▶ Task statement:
Print out every record exactly as it appears.

▶ Data shown:
——————————

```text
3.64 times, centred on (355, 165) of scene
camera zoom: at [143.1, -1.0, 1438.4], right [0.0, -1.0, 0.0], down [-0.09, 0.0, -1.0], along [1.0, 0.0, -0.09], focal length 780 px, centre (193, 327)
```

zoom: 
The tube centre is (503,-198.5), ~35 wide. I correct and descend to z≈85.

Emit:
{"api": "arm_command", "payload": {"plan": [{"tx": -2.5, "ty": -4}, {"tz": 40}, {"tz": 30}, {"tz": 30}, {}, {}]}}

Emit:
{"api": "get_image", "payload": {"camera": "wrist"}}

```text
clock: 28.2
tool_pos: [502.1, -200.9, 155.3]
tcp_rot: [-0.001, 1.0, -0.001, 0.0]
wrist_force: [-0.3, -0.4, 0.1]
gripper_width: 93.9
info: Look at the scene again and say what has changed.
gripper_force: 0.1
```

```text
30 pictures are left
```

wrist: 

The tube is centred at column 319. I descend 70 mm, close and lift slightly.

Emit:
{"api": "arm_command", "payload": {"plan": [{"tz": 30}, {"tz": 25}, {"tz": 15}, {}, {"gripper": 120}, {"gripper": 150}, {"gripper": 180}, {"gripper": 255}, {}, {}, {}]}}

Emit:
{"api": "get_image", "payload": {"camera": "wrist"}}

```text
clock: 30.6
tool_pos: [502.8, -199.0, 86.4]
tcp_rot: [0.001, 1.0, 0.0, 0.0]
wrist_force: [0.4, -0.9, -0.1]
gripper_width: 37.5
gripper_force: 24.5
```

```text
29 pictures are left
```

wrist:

——————————

▶ Output of the exercise:
```text
3.64 times, centred on (355, 165) of scene
camera zoom: at [143.1, -1.0, 1438.4], right [0.0, -1.0, 0.0], down [-0.09, 0.0, -1.0], along [1.0, 0.0, -0.09], focal length 780 px, centre (193, 327)
```

zoom: 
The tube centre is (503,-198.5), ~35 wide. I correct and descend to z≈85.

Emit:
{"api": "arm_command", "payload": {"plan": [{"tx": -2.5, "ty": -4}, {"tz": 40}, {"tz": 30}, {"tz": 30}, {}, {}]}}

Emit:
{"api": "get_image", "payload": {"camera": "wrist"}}

```text
clock: 28.2
tool_pos: [502.1, -200.9, 155.3]
tcp_rot: [-0.001, 1.0, -0.001, 0.0]
wrist_force: [-0.3, -0.4, 0.1]
gripper_width: 93.9
info: Look at the scene again and say what has changed.
gripper_force: 0.1
```

```text
30 pictures are left
```

wrist: 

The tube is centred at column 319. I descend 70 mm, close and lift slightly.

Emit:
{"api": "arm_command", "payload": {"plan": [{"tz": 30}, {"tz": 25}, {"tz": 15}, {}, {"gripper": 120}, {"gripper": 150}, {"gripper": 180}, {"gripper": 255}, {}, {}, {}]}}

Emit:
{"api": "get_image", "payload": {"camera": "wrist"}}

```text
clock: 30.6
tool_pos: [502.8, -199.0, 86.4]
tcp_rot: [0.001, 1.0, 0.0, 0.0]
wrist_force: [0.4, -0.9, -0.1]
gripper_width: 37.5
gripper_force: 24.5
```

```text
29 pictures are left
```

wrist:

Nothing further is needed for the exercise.